# [Stated goal a]
Your answer is an exact quotation from the text block: it starts at "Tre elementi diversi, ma" and ends at "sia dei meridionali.".

# [Text block]
# # # # #

Senza questa opera educativa profonda e radicale, ogni altra azione, pur necessaria, mi richiama la storiella di colui che schiacciava con le mani i moscerini uno ad uno, invece di pensare a bonificare il pozzo che ne produceva a centinaia di migliaia.

Società ed economia

Una follia punire il Sud

Sebastiano Maffettone

Tre elementi diversi, ma complementari, fanno pensare che il Mezzogiorno vivrà, nell'immediato futuro, momenti difficili.
Innanzitutto, esiste nel Paese un sentimento diffuso di scontento per il Sud e i meridionali. Il successo delle leghe non è solo elettorale. Nasconde anche antiche e mal sopite diffidenze, insieme con la rinascita vigorosa di distinzioni etniche e culturali poco rassicuranti. In sostanza, mentre prima si tendeva a credere che il divario Nord-Sud fosse da attribuire alle circostanze, ora ci sono pochi dubbi che la "colpa" sia dei meridionali.
In secondo luogo, queste sensazioni e intuizioni popolari trovano conforto nella più affermata dottrina sociale. I giuristi pubblici sostengono con rinnovato vigore le tesi delle autonomie locali, con la implicita raccomandazione che un Mezzogiorno più separato e indipendente sul piano istituzionale sarebbe alfine capace di colmare le proprie deficienze sociali.
I politologi riprendono a leggere il Cattaneo federalista. Gli economisti celebrano, con sorprendente entusiasmo, i fasti della logica di mercato. Per cui, il Sud soffrirebbe di una perversa abbondanza finanziaria, rimossa la quale, solo una "salutare" scarsità potrebbe rendere i suoi abitanti nuovamente autonomi, operosi, e efficienti sul piano economico. Poco importa a codesti neoreaganiani di provincia che la loro ricetta richiederà costi umani e sociali terribili in nome di un successo futuro e incerto.

# # # # #

# [Dataset section]
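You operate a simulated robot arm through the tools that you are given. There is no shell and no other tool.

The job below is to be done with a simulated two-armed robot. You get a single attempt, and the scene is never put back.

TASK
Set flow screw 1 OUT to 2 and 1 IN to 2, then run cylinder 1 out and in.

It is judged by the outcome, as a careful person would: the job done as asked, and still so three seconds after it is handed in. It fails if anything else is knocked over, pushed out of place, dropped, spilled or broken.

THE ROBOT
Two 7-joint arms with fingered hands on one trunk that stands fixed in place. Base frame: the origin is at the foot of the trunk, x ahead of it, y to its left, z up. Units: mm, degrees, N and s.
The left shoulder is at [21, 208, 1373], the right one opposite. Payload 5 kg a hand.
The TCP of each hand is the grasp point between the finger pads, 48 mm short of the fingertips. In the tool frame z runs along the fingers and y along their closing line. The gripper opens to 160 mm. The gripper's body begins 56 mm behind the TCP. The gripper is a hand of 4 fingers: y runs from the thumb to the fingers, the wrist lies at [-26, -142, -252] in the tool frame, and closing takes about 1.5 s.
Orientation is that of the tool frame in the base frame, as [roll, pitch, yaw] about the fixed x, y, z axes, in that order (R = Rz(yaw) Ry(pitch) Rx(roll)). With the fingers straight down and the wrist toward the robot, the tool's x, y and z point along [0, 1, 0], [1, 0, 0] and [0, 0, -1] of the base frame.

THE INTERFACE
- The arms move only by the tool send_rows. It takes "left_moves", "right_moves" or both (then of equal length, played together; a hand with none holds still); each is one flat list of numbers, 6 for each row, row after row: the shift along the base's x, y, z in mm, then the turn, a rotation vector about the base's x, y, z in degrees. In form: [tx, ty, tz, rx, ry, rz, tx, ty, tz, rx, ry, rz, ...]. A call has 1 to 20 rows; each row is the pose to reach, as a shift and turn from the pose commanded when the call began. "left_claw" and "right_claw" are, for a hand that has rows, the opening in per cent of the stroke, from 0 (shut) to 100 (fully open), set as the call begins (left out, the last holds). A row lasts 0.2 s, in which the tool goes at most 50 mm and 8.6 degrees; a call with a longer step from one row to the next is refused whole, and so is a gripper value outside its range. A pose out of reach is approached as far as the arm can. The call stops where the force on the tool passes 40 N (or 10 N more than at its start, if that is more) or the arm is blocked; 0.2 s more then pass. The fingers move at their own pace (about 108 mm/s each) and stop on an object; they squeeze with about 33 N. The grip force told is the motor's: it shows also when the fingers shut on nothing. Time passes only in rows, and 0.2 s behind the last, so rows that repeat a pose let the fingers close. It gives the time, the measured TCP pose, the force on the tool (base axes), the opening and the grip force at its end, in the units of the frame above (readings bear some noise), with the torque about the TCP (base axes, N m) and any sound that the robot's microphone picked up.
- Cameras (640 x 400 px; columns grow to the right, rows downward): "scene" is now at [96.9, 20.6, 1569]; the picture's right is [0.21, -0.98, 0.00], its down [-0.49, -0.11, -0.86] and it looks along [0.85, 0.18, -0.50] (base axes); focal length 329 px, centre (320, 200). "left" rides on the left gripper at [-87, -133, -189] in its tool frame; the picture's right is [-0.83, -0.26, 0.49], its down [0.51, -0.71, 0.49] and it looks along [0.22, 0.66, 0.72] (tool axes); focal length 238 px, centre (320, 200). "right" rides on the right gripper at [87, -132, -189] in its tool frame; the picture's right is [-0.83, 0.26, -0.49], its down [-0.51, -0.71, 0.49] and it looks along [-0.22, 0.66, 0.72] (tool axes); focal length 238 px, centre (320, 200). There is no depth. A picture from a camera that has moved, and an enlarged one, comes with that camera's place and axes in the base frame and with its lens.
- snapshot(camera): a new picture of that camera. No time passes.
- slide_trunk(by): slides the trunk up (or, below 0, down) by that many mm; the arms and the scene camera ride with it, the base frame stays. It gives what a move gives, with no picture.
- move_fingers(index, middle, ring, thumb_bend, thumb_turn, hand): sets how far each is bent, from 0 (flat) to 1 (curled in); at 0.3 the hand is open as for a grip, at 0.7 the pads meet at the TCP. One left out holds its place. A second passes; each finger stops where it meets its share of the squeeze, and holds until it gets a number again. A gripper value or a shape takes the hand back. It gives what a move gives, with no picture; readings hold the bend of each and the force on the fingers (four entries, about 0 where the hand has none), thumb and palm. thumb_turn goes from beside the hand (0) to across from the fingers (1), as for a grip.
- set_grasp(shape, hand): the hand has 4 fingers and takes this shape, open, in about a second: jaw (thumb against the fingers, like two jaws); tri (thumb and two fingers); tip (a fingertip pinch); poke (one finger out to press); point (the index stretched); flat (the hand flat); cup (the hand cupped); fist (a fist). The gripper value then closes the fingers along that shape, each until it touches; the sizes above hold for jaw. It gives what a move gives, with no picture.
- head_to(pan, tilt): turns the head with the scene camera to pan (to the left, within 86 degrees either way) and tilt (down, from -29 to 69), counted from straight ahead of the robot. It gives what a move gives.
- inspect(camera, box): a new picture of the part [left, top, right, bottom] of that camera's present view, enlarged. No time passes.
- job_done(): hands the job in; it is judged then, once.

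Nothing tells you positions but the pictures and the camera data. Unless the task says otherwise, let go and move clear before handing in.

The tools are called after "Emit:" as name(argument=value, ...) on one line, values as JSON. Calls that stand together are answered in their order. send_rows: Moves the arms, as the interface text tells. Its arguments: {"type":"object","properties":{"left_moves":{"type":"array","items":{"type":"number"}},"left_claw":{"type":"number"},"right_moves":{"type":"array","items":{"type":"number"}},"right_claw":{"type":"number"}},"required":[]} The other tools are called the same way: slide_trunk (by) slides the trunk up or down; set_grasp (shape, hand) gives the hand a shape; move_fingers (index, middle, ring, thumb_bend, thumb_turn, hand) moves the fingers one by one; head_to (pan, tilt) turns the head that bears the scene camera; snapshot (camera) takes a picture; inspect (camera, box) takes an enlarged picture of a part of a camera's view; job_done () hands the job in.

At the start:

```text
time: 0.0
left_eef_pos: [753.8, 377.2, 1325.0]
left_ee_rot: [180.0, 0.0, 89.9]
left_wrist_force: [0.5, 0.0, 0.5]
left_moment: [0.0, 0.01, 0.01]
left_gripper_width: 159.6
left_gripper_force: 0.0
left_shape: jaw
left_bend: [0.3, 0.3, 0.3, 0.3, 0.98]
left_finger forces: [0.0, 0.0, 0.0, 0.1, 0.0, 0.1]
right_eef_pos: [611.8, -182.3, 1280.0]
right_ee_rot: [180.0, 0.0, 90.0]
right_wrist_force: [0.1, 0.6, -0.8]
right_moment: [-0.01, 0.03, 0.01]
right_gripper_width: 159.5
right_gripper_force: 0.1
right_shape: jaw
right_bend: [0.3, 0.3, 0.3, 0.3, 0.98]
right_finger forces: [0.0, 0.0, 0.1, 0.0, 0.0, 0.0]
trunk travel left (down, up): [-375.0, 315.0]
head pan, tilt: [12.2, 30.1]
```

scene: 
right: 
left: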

# # # # #

# [Stated goal b]
Go through the material above and output exactly the lines from the one containing "- set_grasp(shape, hand): the" through the one containing "Nothing tells you".

# [Complete output a]
Tre elementi diversi, ma complementari, fanno pensare che il Mezzogiorno vivrà, nell'immediato futuro, momenti difficili.
Innanzitutto, esiste nel Paese un sentimento diffuso di scontento per il Sud e i meridionali. Il successo delle leghe non è solo elettorale. Nasconde anche antiche e mal sopite diffidenze, insieme con la rinascita vigorosa di distinzioni etniche e culturali poco rassicuranti. In sostanza, mentre prima si tendeva a credere che il divario Nord-Sud fosse da attribuire alle circostanze, ora ci sono pochi dubbi che la "colpa" sia dei meridionali.

# [Complete output b]
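- set_grasp(shape, hand): the hand has 4 fingers and takes this shape, open, in about a second: jaw (thumb against the fingers, like two jaws); tri (thumb and two fingers); tip (a fingertip pinch); poke (one finger out to press); point (the index stretched); flat (the hand flat); cup (the hand cupped); fist (a fist). The gripper value then closes the fingers along that shape, each until it touches; the sizes above hold for jaw. It gives what a move gives, with no picture.
- head_to(pan, tilt): turns the head with the scene camera to pan (to the left, within 86 degrees either way) and tilt (down, from -29 to 69), counted from straight ahead of the robot. It gives what a move gives.
- inspect(camera, box): a new picture of the part [left, top, right, bottom] of that camera's present view, enlarged. No time passes.
- job_done(): hands the job in; it is judged then, once.

Nothing tells you positions but the pictures and the camera data. Unless the task says otherwise, let go and move clear before handing in.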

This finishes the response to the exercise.